While connecting with customers online is a great way to build a relationship, it also brings about a new front for reputational risks. Businesses are vulnerable to negative posts on social media and review platforms now more than ever. Not surprisingly, nearly 8 out of 10 risk managers feel their C-suite are either somewhat or very committed to investing in reputation risk management, according to WTW.
Enterprise risk management is necessary for large organizations because the stakes are too high. Most other companies, meanwhile, must have at least a form of crisis management plan in place, ready to respond to any unseen crisis. Using online reputation management software, for example, simplifies the tasks of reputation marketing and risk mitigation.
Here are some ways businesses can reduce reputational risks.
1. Understand the Consequences of Negative Public Perception
What is reputation management to CEOs, CFOs and COOs that makes them think of investing more in mitigating risks to protect their business reputation? It is the solution to their most pressing concerns.
Table. Top 5 C-Suite Concerns on Reputational Risks
Negative Outcome | Percentage of C-Suite Concerned |
Loss of income/customer attrition | 86.0 |
Loss of talent/employee attrition | 61.5 |
Less attractive as employer | 56.5 |
Loss of license to operate | 36.5 |
Loss of benefit of the doubt in times of crisis | 36.5 |
Source: https://www.wtwco.com/en-GB/Insights/2021/01/global-reputational-risk-management-survey
Companies can prevent ruining their business reputation by getting executives and leaders to understand and be proactive in taking measures to reduce reputational risks. They should also adapt training, policies and procedures to ensure that all employees conduct themselves properly and respond appropriately if any incident occurs.
Even if a reputational risk was never made public, it could cause internal discord. Per the survey conducted by WTW, loss of talent is one of the most significant concerns. When an employee leaves, work disruption affects other employees too. It is also costly to find, hire and train new employees.
2. Anticipate, Control and Respond
The best way to eliminate or reduce risks is to stop preventable reputational issues. Generally, it entails thoroughly reviewing all aspects of the business: shareholders, stakeholders, policies, procedures, workplace and assets. Then, identify weaknesses and possible reputational events.
Risk managers and third-party risk management providers analyze the information gathered to create a crisis management plan. They also determine the likelihood of an incident happening, its severity and its potential impact on the business. Then, they would recommend measures to prevent a crisis and develop incident response plans.
Should an incident occur, respond promptly and responsibly. Time is of the essence, and the earlier the problem is solved, the less likely a reputational risk may spiral out of control.
3. Public Backlash Is Disastrous
In any reputational event, companies respond in two ways.
One is to downplay the incident and keep it hidden from the public and other stakeholders. While this may work in some instances, it is generally not recommended. Once revealed, its negative impact might be amplified, affecting not only one particular stakeholder but all of them, from the organization to the management, employees and customers.

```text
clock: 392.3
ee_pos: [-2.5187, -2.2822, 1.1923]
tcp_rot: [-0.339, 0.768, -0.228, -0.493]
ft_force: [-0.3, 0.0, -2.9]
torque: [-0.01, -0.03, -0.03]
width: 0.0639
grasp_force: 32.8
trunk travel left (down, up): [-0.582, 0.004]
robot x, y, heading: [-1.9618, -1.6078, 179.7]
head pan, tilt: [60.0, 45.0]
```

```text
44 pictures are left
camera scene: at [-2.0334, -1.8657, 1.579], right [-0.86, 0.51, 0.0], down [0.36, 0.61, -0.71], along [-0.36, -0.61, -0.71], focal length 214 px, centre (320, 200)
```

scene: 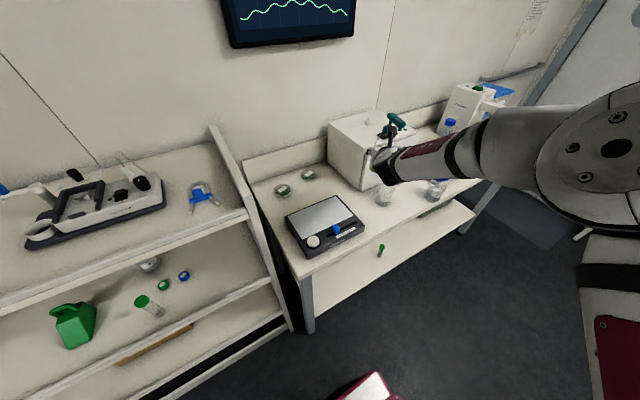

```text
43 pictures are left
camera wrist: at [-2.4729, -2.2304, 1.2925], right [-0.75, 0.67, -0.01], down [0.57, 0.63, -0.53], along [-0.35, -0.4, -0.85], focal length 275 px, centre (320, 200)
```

The second option – and the more preferable way to address reputational concerns – is to consistently send positive messages and signals to build a good reputation. This way, companies can forge brand trust and customer loyalty. In this case, higher sales and revenues are not the only main benefits. They would also have enough reputational capital to withstand a negative perception. As such, they turn an adverse event into an advantage by being honest and transparent, which stakeholders will appreciate.
Never Underestimate Reputational Risk Management
Most companies start by focusing on creating a value proposition and customer acquisition. But one thing that the founder and management team should never ignore is creating incident response plans. No matter how large an organization is, one adverse publicity can result in substantial financial losses.
Following regulations, conforming to best business and ethical practices and exercising corporate social responsibility is a great start. Meanwhile, corporate reputational risk management strategies ensure that operations run smoothly.